The Bible is full of contrasts – the broad road and the narrow road, the first Adam and the second Adam, eternal death and eternal life, goats and sheep, old and new, to name just a few. In the Wednesday homegroup we began this week to study the contrast between Mount Sinai and Mount Zion in Hebrews 12.
In the children’s talk last Sunday the awesome nature of the Israelites’ experience at Mount Sinai was explained. This was the occasion when God gave Moses the Ten Commandments and the rest of the law, and the whole scene was terrifying. Very clear limits were placed around the base of the mountain which everyone approached – but daren’t go any further – when the trumpet blasted. Only Moses was invited to go up the mountain to meet God.
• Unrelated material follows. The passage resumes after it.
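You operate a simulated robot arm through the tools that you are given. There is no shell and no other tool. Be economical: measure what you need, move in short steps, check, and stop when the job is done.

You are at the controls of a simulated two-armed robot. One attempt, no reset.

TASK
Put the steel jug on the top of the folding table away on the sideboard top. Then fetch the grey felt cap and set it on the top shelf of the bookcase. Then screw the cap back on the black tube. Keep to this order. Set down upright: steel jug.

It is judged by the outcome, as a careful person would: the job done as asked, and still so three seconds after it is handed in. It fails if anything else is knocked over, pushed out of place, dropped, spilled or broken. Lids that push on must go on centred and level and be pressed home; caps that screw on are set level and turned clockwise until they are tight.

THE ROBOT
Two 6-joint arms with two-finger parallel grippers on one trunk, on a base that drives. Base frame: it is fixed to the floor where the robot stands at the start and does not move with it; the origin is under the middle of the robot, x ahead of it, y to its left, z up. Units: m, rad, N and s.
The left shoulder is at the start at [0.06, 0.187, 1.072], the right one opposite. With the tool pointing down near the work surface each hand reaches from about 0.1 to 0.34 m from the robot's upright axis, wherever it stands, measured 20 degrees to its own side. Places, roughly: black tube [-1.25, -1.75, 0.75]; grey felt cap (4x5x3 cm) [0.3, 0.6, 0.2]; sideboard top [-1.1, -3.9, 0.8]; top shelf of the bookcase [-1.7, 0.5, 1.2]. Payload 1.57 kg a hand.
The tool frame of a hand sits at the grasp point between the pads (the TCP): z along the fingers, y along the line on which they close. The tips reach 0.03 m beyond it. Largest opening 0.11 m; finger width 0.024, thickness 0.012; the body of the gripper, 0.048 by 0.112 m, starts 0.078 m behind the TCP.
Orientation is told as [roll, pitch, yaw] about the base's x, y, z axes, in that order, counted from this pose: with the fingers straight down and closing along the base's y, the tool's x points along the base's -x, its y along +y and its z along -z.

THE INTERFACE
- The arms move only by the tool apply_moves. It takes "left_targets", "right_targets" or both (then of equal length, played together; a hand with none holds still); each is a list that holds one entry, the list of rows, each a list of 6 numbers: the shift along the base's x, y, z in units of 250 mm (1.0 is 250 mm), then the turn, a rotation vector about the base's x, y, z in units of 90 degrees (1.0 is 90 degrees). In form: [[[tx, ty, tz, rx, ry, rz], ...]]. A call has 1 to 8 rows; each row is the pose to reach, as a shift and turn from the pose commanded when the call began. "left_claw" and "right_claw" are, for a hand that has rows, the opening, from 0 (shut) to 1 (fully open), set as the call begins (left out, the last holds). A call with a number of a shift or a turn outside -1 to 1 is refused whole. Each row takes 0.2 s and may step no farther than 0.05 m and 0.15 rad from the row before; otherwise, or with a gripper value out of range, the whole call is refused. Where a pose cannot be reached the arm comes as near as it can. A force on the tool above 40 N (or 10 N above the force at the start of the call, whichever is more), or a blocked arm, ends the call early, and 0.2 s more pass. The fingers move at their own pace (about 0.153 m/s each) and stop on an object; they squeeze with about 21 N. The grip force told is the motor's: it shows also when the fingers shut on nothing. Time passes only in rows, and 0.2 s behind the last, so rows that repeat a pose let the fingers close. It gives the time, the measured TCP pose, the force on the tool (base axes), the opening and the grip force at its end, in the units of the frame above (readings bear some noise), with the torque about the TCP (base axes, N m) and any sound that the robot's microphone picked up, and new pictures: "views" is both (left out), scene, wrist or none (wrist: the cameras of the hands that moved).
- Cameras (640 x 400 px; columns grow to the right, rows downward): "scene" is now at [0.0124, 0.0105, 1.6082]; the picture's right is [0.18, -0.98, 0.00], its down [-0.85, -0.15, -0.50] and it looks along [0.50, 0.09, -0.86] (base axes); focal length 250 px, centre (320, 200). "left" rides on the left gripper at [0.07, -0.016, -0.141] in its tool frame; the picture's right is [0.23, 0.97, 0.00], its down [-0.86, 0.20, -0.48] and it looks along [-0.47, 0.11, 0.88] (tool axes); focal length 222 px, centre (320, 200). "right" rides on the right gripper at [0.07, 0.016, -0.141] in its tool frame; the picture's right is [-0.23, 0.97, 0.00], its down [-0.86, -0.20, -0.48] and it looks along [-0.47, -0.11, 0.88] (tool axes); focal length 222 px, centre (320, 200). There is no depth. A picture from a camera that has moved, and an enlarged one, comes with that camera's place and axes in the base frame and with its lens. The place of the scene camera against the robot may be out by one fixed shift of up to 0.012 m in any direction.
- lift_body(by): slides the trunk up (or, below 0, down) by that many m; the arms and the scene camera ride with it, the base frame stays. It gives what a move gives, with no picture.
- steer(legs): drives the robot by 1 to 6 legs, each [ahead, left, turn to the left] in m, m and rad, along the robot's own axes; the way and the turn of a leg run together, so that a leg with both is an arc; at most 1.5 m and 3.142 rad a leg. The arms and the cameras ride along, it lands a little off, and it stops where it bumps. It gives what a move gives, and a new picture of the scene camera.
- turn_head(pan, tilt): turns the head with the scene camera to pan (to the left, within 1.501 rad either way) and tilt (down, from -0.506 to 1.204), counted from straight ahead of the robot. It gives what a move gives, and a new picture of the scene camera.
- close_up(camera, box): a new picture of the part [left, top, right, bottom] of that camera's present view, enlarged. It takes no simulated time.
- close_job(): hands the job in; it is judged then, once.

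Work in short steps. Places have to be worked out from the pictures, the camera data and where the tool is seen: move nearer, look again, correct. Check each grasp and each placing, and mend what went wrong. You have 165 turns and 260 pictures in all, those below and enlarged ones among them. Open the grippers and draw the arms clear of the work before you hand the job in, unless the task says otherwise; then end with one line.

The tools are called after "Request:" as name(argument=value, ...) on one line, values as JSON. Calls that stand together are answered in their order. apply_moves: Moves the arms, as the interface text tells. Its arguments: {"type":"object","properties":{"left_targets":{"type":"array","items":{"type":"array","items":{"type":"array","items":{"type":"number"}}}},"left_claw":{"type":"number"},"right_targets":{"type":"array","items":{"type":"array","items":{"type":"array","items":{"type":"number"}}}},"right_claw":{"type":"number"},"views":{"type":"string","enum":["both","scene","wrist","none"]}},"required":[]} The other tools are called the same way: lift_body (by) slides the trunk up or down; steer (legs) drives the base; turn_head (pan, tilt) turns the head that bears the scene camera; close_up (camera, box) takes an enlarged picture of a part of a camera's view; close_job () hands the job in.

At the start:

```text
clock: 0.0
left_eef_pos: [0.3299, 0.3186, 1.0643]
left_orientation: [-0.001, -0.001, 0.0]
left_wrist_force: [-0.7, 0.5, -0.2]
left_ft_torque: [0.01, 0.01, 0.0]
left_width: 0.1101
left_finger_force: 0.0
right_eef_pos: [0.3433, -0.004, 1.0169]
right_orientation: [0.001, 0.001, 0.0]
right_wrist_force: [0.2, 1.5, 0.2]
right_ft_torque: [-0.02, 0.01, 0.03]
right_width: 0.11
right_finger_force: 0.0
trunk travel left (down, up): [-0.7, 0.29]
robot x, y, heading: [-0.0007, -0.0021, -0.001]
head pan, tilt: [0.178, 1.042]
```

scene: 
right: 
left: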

Turning to the ‘mountain’ to which we are now invited, Mount Zion, the writer of Hebrews starts to compare this with Mount Sinai with that wonderful Biblical word “But” (12v22)! The contrasts are indeed glorious – we are able not only to “come to thousands upon thousands of angels in joyful assembly” but to God Himself and “to Jesus the mediator of a new covenant” (12v22-24). The picture is of joyful access and welcome, rather than fearful exclusion and terror.
It’s not that the old covenant and Mount Sinai were ‘bad’ but that they pointed forward to something – indeed Someone – “better for us” (11v40). “Let us then approach the throne of grace with confidence, so that we may receive mercy and find grace to help us in our time of need” (4v16).